Lead software engineer and speaker from Salesforce, Dmitry Vinnik explores kindness in this talk from DevRelCon San Francisco 2019, covering how you can use empathy to get the best out of your community and your team even when dealing with difficult interactions.
So, my name is Dmitry Vinnik, and today, we’ll talk about kindness. Nothing, you know, unique, though. The concepts will be kind of, you know, simple, you can even say cliché but hopefully, some of it would resonate with you. So, what is kindness?
I’m not going to define it from, like, the, you know, Webster Dictionary or something, but I’ll kind of highlight a couple of main points. First and foremost, we have to show some empathy or, in other words, be able to relate to others, what they’re feeling like, and ultimately be able to show them compassion to what kind of a struggle or, you know, life they’re going through.
But not just looking or understanding how they feel, it’s important to give back and help them whether it’s through volunteering or any sort of ways that you can give.

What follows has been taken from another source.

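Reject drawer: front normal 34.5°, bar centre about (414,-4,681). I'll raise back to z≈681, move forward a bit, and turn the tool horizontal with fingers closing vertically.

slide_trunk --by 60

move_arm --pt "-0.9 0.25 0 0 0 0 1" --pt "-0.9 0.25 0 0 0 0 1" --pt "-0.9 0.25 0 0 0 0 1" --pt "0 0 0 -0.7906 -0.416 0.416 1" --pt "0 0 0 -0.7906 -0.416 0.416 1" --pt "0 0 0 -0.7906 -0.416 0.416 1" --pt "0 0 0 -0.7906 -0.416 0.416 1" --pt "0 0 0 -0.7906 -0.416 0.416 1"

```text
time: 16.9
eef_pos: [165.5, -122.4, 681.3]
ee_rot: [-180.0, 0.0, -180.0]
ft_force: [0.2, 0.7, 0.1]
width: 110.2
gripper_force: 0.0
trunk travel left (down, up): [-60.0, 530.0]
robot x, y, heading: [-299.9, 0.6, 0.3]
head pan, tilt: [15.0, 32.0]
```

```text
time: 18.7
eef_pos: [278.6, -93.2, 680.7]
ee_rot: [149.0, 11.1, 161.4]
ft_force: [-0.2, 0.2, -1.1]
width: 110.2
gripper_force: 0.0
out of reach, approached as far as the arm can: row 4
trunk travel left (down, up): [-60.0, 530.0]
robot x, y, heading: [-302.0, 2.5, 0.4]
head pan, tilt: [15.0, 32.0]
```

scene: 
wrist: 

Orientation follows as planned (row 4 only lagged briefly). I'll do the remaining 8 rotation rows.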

And the simplest way I can put it, just being nice.
All these main highlights, again as I said before, sounds so cliche. It’s easier to say, but it’s so hard to implement.
Let’s apply the kindness to dev rel. And for that, I really like to be more specific than that and set some focus. And the focus for today and the kindness that I’ll be discussing with you guys is that we’ll discuss kindness with your community, for your community, and then a kindness towards your team and yourself.
So, we’ll begin by discussing the major part of this talk will be focusing on your community. So being kind, as I said before, it’s very easy to say but it’s very complicated to actually follow especially when you apply a context, in our case a dev rel context.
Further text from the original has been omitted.